Prior to coming to the ILRC, Erin represented immigrants in all aspects of their immigration matters, with an emphasis on removal defense and complex cases. She was owner and attorney at her own firm for 5 years after defending immigrants as an associate at the Law Office of Robert B. Jobe. Her experience in immigration law and policy includes working as a fellow for the United Nations High Commissioner for Refugees, EU headquarters in Belgium; clerking for the Immigration Court of San Francisco; and teaching courses as a lecturer at California State University, East Bay. Erin is on the Advisory Council for the Northern California Chapter of the American Immigration Lawyers Association (AILA), in which she serves as Consumer Protection Coordinator.

Erin holds a joint degree in law and public policy (JD/MPP) from the University of Michigan, where she was co-editor of Michigan Journal of Gender & Law. She received her undergraduate degree from University of California, Los Angeles, where she majored in English and Anthropology. She is a member of the California Bar and proficient in Spanish.

Veronica Garcia

Veronica joined the ILRC in December 2017 as a San Joaquin Valley Law Fellow.  Prior to joining ILRC, Veronica completed an Equal Justice Works Fellowship at Centro Legal de La Raza as an DACA/DAPA Emerson Fellow.  Veronica is a graduate of Howard University School of Law.  During Law school, Veronica interned at various immigrant right organizations, including Kids in Need of Defense and New York Legal Aid. Additionally, Veronica was recognized by the Hispanic Bar Association of Washington D.C. (HBA-DC) for her commitment to the advancement of the Hispanic community by being awarded the inaugural HBA-DC Foundation Scholarship.

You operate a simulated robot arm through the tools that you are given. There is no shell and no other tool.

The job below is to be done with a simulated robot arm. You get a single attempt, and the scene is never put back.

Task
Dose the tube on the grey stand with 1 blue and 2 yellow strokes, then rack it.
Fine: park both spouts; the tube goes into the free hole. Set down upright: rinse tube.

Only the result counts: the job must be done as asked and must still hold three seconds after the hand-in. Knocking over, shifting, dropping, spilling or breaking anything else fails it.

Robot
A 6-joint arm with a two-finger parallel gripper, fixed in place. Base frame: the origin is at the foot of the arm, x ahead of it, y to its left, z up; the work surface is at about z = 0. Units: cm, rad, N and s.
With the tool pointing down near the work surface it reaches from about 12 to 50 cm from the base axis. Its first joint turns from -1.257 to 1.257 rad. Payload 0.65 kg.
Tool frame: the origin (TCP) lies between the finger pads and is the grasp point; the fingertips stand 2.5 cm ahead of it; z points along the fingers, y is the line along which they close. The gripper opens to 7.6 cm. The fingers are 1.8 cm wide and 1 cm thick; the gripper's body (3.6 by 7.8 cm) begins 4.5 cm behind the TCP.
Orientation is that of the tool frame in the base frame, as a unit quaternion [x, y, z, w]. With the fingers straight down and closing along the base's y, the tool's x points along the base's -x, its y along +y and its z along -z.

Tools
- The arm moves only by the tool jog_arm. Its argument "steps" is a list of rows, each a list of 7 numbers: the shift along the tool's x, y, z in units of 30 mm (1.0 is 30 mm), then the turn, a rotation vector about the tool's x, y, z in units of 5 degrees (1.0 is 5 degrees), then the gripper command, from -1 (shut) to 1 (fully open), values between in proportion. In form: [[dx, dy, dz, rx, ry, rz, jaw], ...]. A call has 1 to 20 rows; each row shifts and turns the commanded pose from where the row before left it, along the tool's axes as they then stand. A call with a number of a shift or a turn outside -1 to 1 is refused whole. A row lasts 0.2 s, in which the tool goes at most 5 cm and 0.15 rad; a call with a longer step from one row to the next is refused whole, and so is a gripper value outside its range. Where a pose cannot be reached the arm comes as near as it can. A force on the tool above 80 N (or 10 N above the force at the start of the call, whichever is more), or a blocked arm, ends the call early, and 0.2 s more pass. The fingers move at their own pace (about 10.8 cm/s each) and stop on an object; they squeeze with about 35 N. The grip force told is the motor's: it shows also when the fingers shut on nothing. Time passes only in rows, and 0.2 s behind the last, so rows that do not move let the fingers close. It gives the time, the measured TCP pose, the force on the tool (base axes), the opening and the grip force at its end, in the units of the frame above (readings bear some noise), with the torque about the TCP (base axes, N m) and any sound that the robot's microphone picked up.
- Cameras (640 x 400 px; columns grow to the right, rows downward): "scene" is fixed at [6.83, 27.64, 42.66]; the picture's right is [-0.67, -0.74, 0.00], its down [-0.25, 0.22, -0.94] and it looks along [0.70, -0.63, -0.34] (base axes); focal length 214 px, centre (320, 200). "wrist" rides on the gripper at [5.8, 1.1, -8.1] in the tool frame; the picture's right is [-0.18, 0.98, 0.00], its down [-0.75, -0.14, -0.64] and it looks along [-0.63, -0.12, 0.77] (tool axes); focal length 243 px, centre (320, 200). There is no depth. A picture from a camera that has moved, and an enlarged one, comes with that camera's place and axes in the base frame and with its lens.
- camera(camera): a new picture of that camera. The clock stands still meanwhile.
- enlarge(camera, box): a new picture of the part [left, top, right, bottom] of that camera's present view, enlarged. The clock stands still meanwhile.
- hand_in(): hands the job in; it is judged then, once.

As an immigrant who grew up in Oakland California, Veronica strives to use her legal education and experience working directly with immigrant communities. 

Sarah Lakhani

Sarah is a Skadden Fellow at the Immigrant Legal Resource Center (ILRC) in San Francisco. She focuses on the intersection of immigration status and public benefits, family-based immigration, and relief options for immigrant survivors of domestic violence, human trafficking, and other crimes. This includes writing and updating practice advisories, manuals, and other resources for immigrant community members, legal practitioners, and other advocates and services providers. Sarah also conducts in-person and webinar trainings and contributes to the ILRC’s Attorney of the Day legal technical assistance program.

Prior to the ILRC, Sarah completed a Ph.D. and M.A. in Sociology with an emphasis on immigration and the sociology of law. She was a Law and Social Science Doctoral Fellow at the American Bar Foundation in Chicago, Illinois and a Visiting Scholar at the Center for the Study of Law & Society at Berkeley Law, where she engaged in academic work on the U.S. legalization process, immigration lawyering, and immigrants’ access to education, employment, and public benefits.

As a law student, Sarah worked at the ACLU Immigrants’ Rights Project, the East Bay Community Law Center, the East Bay Sanctuary Covenant, the ILRC, and the Lawyers’ Committee for Civil Rights of the San Francisco Bay Area. She also externed at the San Francisco Immigration Court and was a Human Rights Center Fellow and editor of the California Law Review.

Sarah earned her J.D. from Berkeley Law, her Ph.D. and M.A. from the University of California, Los Angeles, and her B.A. in Sociology from the University of California, San Diego. She speaks Spanish and Italian and is a member of the California bar.